Clare Short, the International Development Secretary, said: "We do not need more big multilateral agenda-setting conferences, we need a real period of intensive implementation.''

President Hugo Chavez of Venezuela – speaking on behalf of the Group of 77 which represents all developing countries at the UN – added: "We have to have a radical change in the format of these summits. There is no proper dialogue.'' And Juan Somavia, the Chilean Director General of the International Labour Organisation, added: "Repeating the format does not necessarily advance the cause. At recent international conferences, a lot of energy has been put into stopping backsliding."

The UN Secretary General, Kofi Annan, has appointed Mark Malloch Brown – the Briton who heads the UN Development Programme – as "campaign manager and scorekeeper'' for the follow-up, to ensure that Johannesburg is not followed by a period of inaction as after previous summits. Mr Malloch Brown has begun to prepare a series of reports on developing countries to see how far they are matching a set of goals adopted at the Millennium Summit two years ago which would halve dire poverty in the world by 2015.

The first reports on 15 countries will go to the UN General Assembly in October and these are now to be expanded to monitor every country in the developing world every year. UN agencies, the World Bank and the International Monetary Fund will work with the governments involved to draw them up.
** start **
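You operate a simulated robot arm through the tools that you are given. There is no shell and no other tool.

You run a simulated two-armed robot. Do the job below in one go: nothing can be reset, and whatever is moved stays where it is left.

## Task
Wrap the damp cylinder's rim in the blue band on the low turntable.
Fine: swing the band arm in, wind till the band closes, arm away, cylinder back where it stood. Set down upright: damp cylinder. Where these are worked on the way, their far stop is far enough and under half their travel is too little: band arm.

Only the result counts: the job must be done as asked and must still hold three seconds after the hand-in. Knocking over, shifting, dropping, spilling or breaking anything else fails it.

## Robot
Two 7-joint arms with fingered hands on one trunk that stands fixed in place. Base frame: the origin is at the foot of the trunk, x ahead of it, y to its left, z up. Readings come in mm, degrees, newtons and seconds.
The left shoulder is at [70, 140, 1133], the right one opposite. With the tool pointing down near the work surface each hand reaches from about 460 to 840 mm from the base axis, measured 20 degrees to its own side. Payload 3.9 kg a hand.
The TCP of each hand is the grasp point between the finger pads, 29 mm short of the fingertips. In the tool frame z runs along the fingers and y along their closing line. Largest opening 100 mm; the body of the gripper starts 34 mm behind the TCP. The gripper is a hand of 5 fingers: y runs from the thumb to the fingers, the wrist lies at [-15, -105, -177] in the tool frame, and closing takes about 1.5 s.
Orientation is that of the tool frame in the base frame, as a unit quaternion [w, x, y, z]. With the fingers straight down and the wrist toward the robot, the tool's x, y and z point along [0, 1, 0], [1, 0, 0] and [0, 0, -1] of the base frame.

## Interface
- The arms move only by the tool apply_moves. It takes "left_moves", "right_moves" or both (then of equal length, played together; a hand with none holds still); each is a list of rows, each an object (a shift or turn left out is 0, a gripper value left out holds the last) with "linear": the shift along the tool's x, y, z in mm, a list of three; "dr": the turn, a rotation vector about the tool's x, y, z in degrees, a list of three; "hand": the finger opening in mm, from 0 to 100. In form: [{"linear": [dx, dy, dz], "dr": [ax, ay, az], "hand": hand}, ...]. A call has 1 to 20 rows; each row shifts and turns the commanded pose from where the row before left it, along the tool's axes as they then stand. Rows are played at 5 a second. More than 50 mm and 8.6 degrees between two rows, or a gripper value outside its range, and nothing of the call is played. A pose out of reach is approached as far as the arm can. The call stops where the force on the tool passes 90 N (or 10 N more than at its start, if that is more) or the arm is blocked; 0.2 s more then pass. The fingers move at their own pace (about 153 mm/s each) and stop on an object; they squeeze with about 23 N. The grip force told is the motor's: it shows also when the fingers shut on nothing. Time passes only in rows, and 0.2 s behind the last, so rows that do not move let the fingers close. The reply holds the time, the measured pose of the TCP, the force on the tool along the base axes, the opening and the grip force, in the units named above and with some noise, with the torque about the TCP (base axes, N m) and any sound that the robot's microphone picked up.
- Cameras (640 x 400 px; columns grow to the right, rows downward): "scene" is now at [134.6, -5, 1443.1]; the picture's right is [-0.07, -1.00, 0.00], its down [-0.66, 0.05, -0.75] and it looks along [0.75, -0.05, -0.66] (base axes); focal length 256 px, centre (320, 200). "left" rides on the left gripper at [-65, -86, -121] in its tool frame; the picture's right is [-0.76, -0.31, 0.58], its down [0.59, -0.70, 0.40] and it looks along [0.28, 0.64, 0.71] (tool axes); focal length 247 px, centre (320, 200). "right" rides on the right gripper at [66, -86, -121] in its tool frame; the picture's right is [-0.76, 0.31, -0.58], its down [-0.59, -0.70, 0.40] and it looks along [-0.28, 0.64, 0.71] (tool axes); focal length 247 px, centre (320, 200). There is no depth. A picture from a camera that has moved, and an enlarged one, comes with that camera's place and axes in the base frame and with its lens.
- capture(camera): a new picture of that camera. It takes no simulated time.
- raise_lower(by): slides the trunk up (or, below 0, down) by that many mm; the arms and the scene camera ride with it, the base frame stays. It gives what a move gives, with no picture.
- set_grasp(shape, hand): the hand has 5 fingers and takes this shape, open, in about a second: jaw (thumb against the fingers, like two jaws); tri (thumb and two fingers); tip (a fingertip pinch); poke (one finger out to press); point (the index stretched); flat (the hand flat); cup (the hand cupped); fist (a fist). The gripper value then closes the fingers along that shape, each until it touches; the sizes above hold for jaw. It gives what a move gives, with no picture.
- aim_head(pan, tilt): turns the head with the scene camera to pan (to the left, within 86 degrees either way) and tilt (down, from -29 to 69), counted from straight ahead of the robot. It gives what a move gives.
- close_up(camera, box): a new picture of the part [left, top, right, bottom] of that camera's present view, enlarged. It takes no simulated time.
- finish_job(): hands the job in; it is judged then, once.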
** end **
''I want to be able to tell the world how many kids are going to school, for example, in each country, and what the drop-out rates are,'' he says. "This is going to be a revolution in implementing decisions.''

He draws inspiration from the Rowntree report on poverty in York in the early years of the century which produced reforms by Churchill, Lloyd George and Beveridge, and which eventually led to the establishment of the welfare state in Britain.

The new push – which is being funded by the Department for International Development, together with Norway and the Netherlands – will also have a campaigning team that will try to mobilise public opinion, particularly in rich countries. Mr Malloch Brown says he plans to draw on the success of the anti-landmine and anti-debt campaigns in drawing up his strategy.

And the effort will be underpinned by an expert taskforce chaired by Professor Jeffrey Sachs of Columbia University, who has been a partner of Bono in the pop star's successful attempt to persuade the Bush administration to increase aid.